Ein Problem ist dabei natürlich die Subsidiarität,
d. h. die Autonomie der Städte muss
gewahrt bleiben, die EU kann und will den
Städten nicht vorschreiben, was zu tun ist.
Sie kann aber sehr wohl einen Rahmen setzen
– siehe Feinstaub – und kann auch durch
eine gezielte Förderpolitik eine nachhaltige
und umweltfreundliche Verkehrspolitik unterstützen.
In den Städten sind 90 Prozent aller Autofahrten
kürzer als 6 km. Das sind Entfernungen,
die bestens geeignet sind, um umzusteigen
auf Bahn, Bus, Rad und Zu-Fuß-Gehen.
Diese Potenziale sieht auch die Europäische
Kommission in ihrem Grünbuch „Hin zu einer
neuen Kultur der Mobilität in der Stadt“. Ihr
geht es dabei neben dem Klimaschutz vor
allem auch darum, wie die Städte die zunehmende
Verkehrsbelastung und Verschmutzung
in den Griff bekommen können.
Mit der Verabschiedung des Berichts über
einen „Aktionsplan zur städtischen Mobilität“
setzt das Europäische Parlament die
Kommission nun unter Druck. Diese hatte die
Vorlage eines eigenen Aktionsplans bereits
für Herbst 2008 angekündigt – legte bisher
aber nichts vor.
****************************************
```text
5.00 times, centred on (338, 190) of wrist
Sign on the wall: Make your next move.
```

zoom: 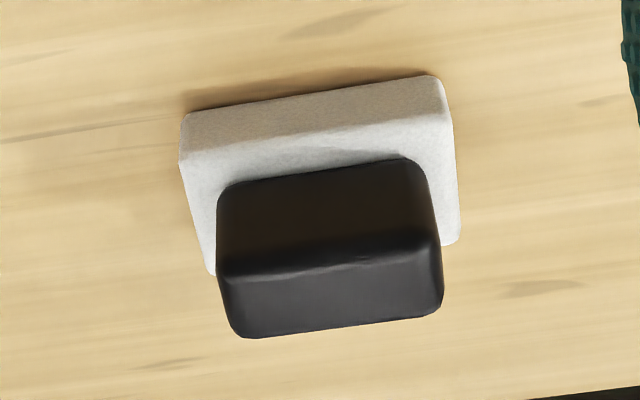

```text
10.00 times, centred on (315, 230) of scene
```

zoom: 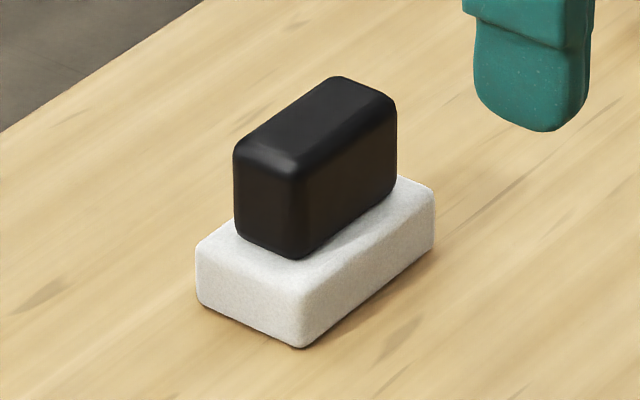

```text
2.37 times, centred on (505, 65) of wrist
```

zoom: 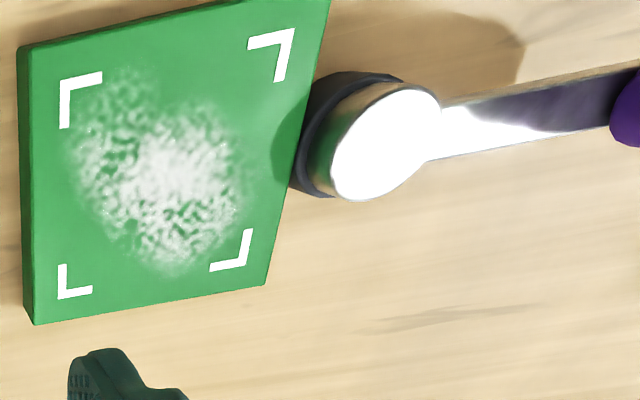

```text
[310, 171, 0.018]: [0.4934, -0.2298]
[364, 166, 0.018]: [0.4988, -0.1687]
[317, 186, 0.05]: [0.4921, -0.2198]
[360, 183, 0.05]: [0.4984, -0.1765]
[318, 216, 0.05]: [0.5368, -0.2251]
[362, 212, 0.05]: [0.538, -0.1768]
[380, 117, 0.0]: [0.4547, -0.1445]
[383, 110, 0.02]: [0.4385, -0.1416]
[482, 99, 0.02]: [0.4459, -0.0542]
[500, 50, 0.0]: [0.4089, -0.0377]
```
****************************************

Vor allem Deutschland trat
kräftig auf die Bremse, weil sich insbesondere
die CDU-geführten Bundesländer Bayern
und Baden-Württemberg eine Einmischung
aus Brüssel verbeten haben. Diese wollen offensichtlich
aus Brüssel nur Geld abzocken –
ohne Rücksicht auf Verluste. Und damit sind
sie ja bisher auch nicht schlecht gefahren,
weil ihre autofixierte Verkehrspolitik auf offene
Ohren stieß.
Derzeit werden nämlich 60 Prozent der
EU-Gelder im Verkehrsbereich für Straßenprojekte
eingesetzt. Nur 20 Prozent fließen
in den öffentlichen Nahverkehr und lediglich
0,9 Prozent in die Fahrrad-Infrastruktur. Notwendig
ist deshalb eine Umschichtung der
Ko-Finanzierung zu Gunsten umweltfreundlicher
Verkehrsträger, wobei das Europäische
Parlament schon vor zwei Jahren mit Unterstützung
der Kommission beschlossen hatte,
dass in Zukunft mindestens 40 Prozent der
Gelder in die Schiene fließen sollen. Es ist allein
der Rat der Staats- und Regierungschefs,
der die Realisierung dieser Umschichtung
bislang verhindert.
In dem vom Parlament beschlossenen Bericht
des französischen Sozialisten Gilles Savary,
dem auch die Grünen zugestimmt haben,
soll die Bewilligung von EU-Geldern künftig
bei Städten ab 100 000 Einwohnern an die
Vorlage eines städtischen Mobilitätsplans geknüpft
werden. In Zukunft sollen die Städte
integrierte Pläne für einen nachhaltigen städtischen
Nahverkehr erarbeiten. Diese müssen
folgende Komponenten beinhalten:
- eine Analyse, Indikatoren und Ziele der
Mobilität mit ihren wirtschaftlichen, sozialen
und umweltpolitischen Auswirkungen,
- einen Plan zur Entwicklung und zur Verbindung
der Verkehrsnetze,
- einen Plan zur Entwicklung der sanften
Mobilität (Rad- und Fußgängerverkehr),
- einen Leitplan für Parkmöglichkeiten und
eine Plattform für den Verkehrsträgerwechsel,
- ein Programm zur Anpassung der Verwaltung
der städtischen Mobilitätsnetze und
ihrer Verbindungsmöglichkeiten an Benutzer
mit eingeschränkter Mobilität,
- einen Leitplan für Warenlieferungen, einschließlich
der Möglichkeit der Nutzung
der öffentlichen Infrastruktur für den Warentransport,
- ein Verfahren zur unmittelbaren Beteiligung
der Bürger.
Die EU könnte auf verschiedene Weise den
Austausch und die Verbreitung bewährter
Praktiken fördern. Allerdings müssten die
Städte dann auch solche Projekte anmelden.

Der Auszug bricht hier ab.